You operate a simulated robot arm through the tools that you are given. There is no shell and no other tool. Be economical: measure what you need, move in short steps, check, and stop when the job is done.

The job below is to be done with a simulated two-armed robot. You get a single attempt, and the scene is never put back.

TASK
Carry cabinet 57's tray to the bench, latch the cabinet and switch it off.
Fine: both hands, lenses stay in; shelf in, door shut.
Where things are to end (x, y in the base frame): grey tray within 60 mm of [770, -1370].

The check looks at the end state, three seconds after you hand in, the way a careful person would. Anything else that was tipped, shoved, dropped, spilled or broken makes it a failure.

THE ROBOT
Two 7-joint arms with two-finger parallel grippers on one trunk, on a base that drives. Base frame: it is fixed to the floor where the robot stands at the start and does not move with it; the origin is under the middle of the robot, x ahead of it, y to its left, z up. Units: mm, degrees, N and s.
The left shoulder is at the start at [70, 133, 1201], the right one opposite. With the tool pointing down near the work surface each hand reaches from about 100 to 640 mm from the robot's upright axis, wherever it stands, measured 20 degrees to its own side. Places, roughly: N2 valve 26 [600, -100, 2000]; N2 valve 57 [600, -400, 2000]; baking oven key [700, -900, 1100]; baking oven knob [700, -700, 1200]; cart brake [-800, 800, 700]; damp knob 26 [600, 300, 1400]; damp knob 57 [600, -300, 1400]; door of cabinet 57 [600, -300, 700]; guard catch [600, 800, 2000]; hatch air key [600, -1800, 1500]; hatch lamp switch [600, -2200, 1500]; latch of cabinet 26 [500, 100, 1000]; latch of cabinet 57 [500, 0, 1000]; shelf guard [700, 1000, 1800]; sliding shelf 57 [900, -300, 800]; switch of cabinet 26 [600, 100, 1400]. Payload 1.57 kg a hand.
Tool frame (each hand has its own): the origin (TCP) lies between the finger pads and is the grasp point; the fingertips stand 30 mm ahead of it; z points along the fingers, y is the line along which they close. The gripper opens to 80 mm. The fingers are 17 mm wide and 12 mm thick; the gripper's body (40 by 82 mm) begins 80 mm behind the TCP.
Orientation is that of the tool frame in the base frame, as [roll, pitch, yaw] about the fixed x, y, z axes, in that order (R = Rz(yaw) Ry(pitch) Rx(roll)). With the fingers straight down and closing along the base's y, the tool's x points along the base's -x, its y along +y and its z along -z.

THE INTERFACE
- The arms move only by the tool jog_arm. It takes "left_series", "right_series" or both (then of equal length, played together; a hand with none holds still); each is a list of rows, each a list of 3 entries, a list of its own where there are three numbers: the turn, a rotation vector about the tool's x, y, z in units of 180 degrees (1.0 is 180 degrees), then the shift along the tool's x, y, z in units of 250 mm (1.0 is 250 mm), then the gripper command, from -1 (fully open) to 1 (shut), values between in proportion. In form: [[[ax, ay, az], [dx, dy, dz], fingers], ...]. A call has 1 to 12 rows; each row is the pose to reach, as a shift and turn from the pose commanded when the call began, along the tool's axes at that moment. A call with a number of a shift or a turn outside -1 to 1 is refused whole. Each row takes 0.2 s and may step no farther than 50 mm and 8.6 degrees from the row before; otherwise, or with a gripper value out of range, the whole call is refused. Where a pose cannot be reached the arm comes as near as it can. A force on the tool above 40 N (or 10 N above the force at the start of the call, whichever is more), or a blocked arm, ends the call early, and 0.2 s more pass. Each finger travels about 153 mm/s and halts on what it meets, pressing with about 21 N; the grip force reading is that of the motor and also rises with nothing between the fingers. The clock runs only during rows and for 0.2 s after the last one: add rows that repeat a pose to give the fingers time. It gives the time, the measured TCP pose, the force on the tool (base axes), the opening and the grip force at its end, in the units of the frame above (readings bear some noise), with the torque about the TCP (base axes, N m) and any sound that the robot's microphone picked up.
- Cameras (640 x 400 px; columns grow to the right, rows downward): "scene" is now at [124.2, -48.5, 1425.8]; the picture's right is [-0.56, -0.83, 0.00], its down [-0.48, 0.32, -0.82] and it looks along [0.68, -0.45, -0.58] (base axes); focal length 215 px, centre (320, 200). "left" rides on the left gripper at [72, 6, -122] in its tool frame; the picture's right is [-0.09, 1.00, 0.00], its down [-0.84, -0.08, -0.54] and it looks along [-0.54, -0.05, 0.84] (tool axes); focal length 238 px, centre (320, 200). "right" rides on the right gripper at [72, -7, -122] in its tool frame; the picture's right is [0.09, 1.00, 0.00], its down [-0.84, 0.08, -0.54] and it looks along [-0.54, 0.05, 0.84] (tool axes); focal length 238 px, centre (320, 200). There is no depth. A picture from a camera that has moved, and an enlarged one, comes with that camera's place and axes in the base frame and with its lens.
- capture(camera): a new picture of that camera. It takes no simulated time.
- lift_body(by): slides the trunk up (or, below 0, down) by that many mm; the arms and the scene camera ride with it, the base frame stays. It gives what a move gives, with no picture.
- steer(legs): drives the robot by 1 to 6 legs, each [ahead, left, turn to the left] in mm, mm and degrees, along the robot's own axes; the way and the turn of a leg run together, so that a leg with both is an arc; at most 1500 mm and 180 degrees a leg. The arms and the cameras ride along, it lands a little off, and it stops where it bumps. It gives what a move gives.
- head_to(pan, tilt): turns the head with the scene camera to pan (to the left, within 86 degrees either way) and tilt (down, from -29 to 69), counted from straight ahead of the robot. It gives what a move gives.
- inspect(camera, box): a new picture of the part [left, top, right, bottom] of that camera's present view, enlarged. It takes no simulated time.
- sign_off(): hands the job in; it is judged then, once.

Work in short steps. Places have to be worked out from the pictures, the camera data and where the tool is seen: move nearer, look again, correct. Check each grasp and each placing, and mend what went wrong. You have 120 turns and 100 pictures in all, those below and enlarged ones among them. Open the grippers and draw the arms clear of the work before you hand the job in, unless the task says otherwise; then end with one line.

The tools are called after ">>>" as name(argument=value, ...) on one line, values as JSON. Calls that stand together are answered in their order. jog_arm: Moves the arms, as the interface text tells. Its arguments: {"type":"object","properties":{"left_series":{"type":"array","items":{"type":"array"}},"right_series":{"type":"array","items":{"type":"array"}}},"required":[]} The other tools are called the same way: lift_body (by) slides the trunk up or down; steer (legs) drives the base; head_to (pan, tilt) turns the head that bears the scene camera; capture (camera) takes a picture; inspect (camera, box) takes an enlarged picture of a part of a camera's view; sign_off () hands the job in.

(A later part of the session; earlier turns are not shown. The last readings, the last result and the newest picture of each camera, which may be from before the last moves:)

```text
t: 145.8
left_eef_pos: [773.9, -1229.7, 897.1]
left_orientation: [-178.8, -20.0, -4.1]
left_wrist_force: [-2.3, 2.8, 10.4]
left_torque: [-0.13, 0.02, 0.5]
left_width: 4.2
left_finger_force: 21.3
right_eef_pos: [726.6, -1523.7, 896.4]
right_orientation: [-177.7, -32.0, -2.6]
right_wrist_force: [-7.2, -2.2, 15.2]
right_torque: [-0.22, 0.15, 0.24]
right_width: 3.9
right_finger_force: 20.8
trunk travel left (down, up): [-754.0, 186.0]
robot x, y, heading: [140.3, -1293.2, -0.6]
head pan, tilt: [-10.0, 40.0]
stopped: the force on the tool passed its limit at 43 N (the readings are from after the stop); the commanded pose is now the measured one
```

* **Written task**
Each line above must be printed exactly as it appears.

* **Answer below**
You operate a simulated robot arm through the tools that you are given. There is no shell and no other tool. Be economical: measure what you need, move in short steps, check, and stop when the job is done.

The job below is to be done with a simulated two-armed robot. You get a single attempt, and the scene is never put back.

TASK
Carry cabinet 57's tray to the bench, latch the cabinet and switch it off.
Fine: both hands, lenses stay in; shelf in, door shut.
Where things are to end (x, y in the base frame): grey tray within 60 mm of [770, -1370].

The check looks at the end state, three seconds after you hand in, the way a careful person would. Anything else that was tipped, shoved, dropped, spilled or broken makes it a failure.

THE ROBOT
Two 7-joint arms with two-finger parallel grippers on one trunk, on a base that drives. Base frame: it is fixed to the floor where the robot stands at the start and does not move with it; the origin is under the middle of the robot, x ahead of it, y to its left, z up. Units: mm, degrees, N and s.
The left shoulder is at the start at [70, 133, 1201], the right one opposite. With the tool pointing down near the work surface each hand reaches from about 100 to 640 mm from the robot's upright axis, wherever it stands, measured 20 degrees to its own side. Places, roughly: N2 valve 26 [600, -100, 2000]; N2 valve 57 [600, -400, 2000]; baking oven key [700, -900, 1100]; baking oven knob [700, -700, 1200]; cart brake [-800, 800, 700]; damp knob 26 [600, 300, 1400]; damp knob 57 [600, -300, 1400]; door of cabinet 57 [600, -300, 700]; guard catch [600, 800, 2000]; hatch air key [600, -1800, 1500]; hatch lamp switch [600, -2200, 1500]; latch of cabinet 26 [500, 100, 1000]; latch of cabinet 57 [500, 0, 1000]; shelf guard [700, 1000, 1800]; sliding shelf 57 [900, -300, 800]; switch of cabinet 26 [600, 100, 1400]. Payload 1.57 kg a hand.
Tool frame (each hand has its own): the origin (TCP) lies between the finger pads and is the grasp point; the fingertips stand 30 mm ahead of it; z points along the fingers, y is the line along which they close. The gripper opens to 80 mm. The fingers are 17 mm wide and 12 mm thick; the gripper's body (40 by 82 mm) begins 80 mm behind the TCP.
Orientation is that of the tool frame in the base frame, as [roll, pitch, yaw] about the fixed x, y, z axes, in that order (R = Rz(yaw) Ry(pitch) Rx(roll)). With the fingers straight down and closing along the base's y, the tool's x points along the base's -x, its y along +y and its z along -z.

THE INTERFACE
- The arms move only by the tool jog_arm. It takes "left_series", "right_series" or both (then of equal length, played together; a hand with none holds still); each is a list of rows, each a list of 3 entries, a list of its own where there are three numbers: the turn, a rotation vector about the tool's x, y, z in units of 180 degrees (1.0 is 180 degrees), then the shift along the tool's x, y, z in units of 250 mm (1.0 is 250 mm), then the gripper command, from -1 (fully open) to 1 (shut), values between in proportion. In form: [[[ax, ay, az], [dx, dy, dz], fingers], ...]. A call has 1 to 12 rows; each row is the pose to reach, as a shift and turn from the pose commanded when the call began, along the tool's axes at that moment. A call with a number of a shift or a turn outside -1 to 1 is refused whole. Each row takes 0.2 s and may step no farther than 50 mm and 8.6 degrees from the row before; otherwise, or with a gripper value out of range, the whole call is refused. Where a pose cannot be reached the arm comes as near as it can. A force on the tool above 40 N (or 10 N above the force at the start of the call, whichever is more), or a blocked arm, ends the call early, and 0.2 s more pass. Each finger travels about 153 mm/s and halts on what it meets, pressing with about 21 N; the grip force reading is that of the motor and also rises with nothing between the fingers. The clock runs only during rows and for 0.2 s after the last one: add rows that repeat a pose to give the fingers time. It gives the time, the measured TCP pose, the force on the tool (base axes), the opening and the grip force at its end, in the units of the frame above (readings bear some noise), with the torque about the TCP (base axes, N m) and any sound that the robot's microphone picked up.
- Cameras (640 x 400 px; columns grow to the right, rows downward): "scene" is now at [124.2, -48.5, 1425.8]; the picture's right is [-0.56, -0.83, 0.00], its down [-0.48, 0.32, -0.82] and it looks along [0.68, -0.45, -0.58] (base axes); focal length 215 px, centre (320, 200). "left" rides on the left gripper at [72, 6, -122] in its tool frame; the picture's right is [-0.09, 1.00, 0.00], its down [-0.84, -0.08, -0.54] and it looks along [-0.54, -0.05, 0.84] (tool axes); focal length 238 px, centre (320, 200). "right" rides on the right gripper at [72, -7, -122] in its tool frame; the picture's right is [0.09, 1.00, 0.00], its down [-0.84, 0.08, -0.54] and it looks along [-0.54, 0.05, 0.84] (tool axes); focal length 238 px, centre (320, 200). There is no depth. A picture from a camera that has moved, and an enlarged one, comes with that camera's place and axes in the base frame and with its lens.
- capture(camera): a new picture of that camera. It takes no simulated time.
- lift_body(by): slides the trunk up (or, below 0, down) by that many mm; the arms and the scene camera ride with it, the base frame stays. It gives what a move gives, with no picture.
- steer(legs): drives the robot by 1 to 6 legs, each [ahead, left, turn to the left] in mm, mm and degrees, along the robot's own axes; the way and the turn of a leg run together, so that a leg with both is an arc; at most 1500 mm and 180 degrees a leg. The arms and the cameras ride along, it lands a little off, and it stops where it bumps. It gives what a move gives.
- head_to(pan, tilt): turns the head with the scene camera to pan (to the left, within 86 degrees either way) and tilt (down, from -29 to 69), counted from straight ahead of the robot. It gives what a move gives.
- inspect(camera, box): a new picture of the part [left, top, right, bottom] of that camera's present view, enlarged. It takes no simulated time.
- sign_off(): hands the job in; it is judged then, once.

Work in short steps. Places have to be worked out from the pictures, the camera data and where the tool is seen: move nearer, look again, correct. Check each grasp and each placing, and mend what went wrong. You have 120 turns and 100 pictures in all, those below and enlarged ones among them. Open the grippers and draw the arms clear of the work before you hand the job in, unless the task says otherwise; then end with one line.

The tools are called after ">>>" as name(argument=value, ...) on one line, values as JSON. Calls that stand together are answered in their order. jog_arm: Moves the arms, as the interface text tells. Its arguments: {"type":"object","properties":{"left_series":{"type":"array","items":{"type":"array"}},"right_series":{"type":"array","items":{"type":"array"}}},"required":[]} The other tools are called the same way: lift_body (by) slides the trunk up or down; steer (legs) drives the base; head_to (pan, tilt) turns the head that bears the scene camera; capture (camera) takes a picture; inspect (camera, box) takes an enlarged picture of a part of a camera's view; sign_off () hands the job in.

(A later part of the session; earlier turns are not shown. The last readings, the last result and the newest picture of each camera, which may be from before the last moves:)

```text
t: 145.8
left_eef_pos: [773.9, -1229.7, 897.1]
left_orientation: [-178.8, -20.0, -4.1]
left_wrist_force: [-2.3, 2.8, 10.4]
left_torque: [-0.13, 0.02, 0.5]
left_width: 4.2
left_finger_force: 21.3
right_eef_pos: [726.6, -1523.7, 896.4]
right_orientation: [-177.7, -32.0, -2.6]
right_wrist_force: [-7.2, -2.2, 15.2]
right_torque: [-0.22, 0.15, 0.24]
right_width: 3.9
right_finger_force: 20.8
trunk travel left (down, up): [-754.0, 186.0]
robot x, y, heading: [140.3, -1293.2, -0.6]
head pan, tilt: [-10.0, 40.0]
stopped: the force on the tool passed its limit at 43 N (the readings are from after the stop); the commanded pose is now the measured one
```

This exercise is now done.